From a study by Claudius Conrad
We recently completed a study on critically ill, intubated ICU patients to investigate whether a well-defined selection of Mozart music can alleviate stress in critically ill patients, and how this effect might be mediated physiologically. The patients, while off sedation, were exposed to a 1-hour session of slow movements of Mozart’s piano sonatas. Before and after the intervention, a defined set of stress hormones, cytokines, and physiologic parameters — such as heart rate and blood pressure — were determined. We demonstrated that, compared to controls, music significantly reduced the amount of sedative drugs needed to achieve comparable levels of sedation. Simultaneously, among those receiving the music intervention, plasma concentrations of growth hormone rose, whereas those of interleukin-6 and epinephrine fell. The reduction in systemic stress hormone levels was associated with a significantly lower blood pressure and heart rate. Based on these findings, we developed a model of how music might act on neurologic, hormonal, and humoral levels to effect this relaxation.

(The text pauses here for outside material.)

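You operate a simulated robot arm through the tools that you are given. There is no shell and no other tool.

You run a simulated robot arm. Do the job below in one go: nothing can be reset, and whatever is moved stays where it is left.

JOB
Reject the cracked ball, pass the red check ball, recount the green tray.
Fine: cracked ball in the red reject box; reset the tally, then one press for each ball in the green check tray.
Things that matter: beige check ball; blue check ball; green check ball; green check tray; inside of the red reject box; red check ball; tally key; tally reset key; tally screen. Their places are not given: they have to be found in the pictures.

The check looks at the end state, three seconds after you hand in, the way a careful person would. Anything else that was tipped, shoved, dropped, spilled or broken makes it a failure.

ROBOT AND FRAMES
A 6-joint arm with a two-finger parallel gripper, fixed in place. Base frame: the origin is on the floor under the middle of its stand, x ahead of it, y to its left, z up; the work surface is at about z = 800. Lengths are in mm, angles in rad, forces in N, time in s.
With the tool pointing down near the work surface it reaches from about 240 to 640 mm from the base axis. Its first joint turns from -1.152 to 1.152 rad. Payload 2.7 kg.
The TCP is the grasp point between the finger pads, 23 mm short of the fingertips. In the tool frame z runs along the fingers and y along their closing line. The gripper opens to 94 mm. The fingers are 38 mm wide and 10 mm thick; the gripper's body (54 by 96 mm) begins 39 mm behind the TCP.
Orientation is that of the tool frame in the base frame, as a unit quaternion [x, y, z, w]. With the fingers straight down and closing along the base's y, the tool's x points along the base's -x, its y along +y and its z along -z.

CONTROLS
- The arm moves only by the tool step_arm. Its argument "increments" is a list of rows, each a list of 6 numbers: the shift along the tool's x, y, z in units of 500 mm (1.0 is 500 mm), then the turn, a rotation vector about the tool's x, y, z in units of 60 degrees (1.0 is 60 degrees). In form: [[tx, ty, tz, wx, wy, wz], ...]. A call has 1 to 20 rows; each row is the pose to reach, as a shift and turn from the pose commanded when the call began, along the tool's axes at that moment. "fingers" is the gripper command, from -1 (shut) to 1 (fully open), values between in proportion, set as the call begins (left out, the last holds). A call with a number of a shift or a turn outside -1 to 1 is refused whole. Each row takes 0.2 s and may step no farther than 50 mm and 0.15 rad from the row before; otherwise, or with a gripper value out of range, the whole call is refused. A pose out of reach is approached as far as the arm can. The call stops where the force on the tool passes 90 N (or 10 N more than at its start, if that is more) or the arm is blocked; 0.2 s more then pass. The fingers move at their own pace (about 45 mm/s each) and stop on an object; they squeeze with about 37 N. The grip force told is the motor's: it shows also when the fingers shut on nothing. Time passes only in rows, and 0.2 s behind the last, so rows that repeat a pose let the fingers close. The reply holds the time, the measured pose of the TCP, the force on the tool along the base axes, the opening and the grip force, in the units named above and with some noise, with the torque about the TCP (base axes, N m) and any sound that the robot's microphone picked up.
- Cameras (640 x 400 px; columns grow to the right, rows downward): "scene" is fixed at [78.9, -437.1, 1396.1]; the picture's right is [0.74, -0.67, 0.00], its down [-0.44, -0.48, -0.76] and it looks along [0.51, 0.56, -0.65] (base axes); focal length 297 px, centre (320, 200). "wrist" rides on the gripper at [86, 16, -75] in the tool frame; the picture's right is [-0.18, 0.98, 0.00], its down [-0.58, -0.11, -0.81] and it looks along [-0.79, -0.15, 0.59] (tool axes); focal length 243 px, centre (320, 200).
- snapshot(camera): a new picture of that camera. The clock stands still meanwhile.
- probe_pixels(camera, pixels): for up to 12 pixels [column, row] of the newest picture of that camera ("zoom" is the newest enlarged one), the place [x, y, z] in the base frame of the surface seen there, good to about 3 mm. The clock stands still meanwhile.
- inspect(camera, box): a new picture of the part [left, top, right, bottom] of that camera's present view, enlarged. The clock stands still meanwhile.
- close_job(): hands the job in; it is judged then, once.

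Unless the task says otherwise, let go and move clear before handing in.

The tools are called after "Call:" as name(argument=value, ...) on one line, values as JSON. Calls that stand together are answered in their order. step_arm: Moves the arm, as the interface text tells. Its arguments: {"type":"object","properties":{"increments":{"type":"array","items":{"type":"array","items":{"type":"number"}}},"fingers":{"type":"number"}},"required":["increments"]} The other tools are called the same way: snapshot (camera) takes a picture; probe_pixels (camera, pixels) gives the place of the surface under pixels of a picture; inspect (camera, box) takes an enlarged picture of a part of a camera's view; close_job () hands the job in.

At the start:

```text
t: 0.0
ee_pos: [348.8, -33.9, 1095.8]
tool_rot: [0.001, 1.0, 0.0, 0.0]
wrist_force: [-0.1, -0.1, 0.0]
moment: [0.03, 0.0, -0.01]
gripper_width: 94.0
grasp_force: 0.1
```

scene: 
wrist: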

While Conrad warns that this study requires further investigation, it’s clear that easy, inexpensive interventions, even in the most seriously ill patients, do work. Sometimes, people become too ill for there to be much to do, but at this stage, anything might help and the evidence is mounting, study by study, day by day, that classical music can be an essential part of the healing process.
Even if all we can do is make someone’s end a bit easier, it’s worthwhile to try putting a small radio in the room tuned to a nearby classical station, or bringing in a CD or mp3 player and headphones. I’d be interested in seeing the longer-term effects, since this was after exposure to only one hour of music. What would happens over several sessions? Weeks? Months? A lifetime?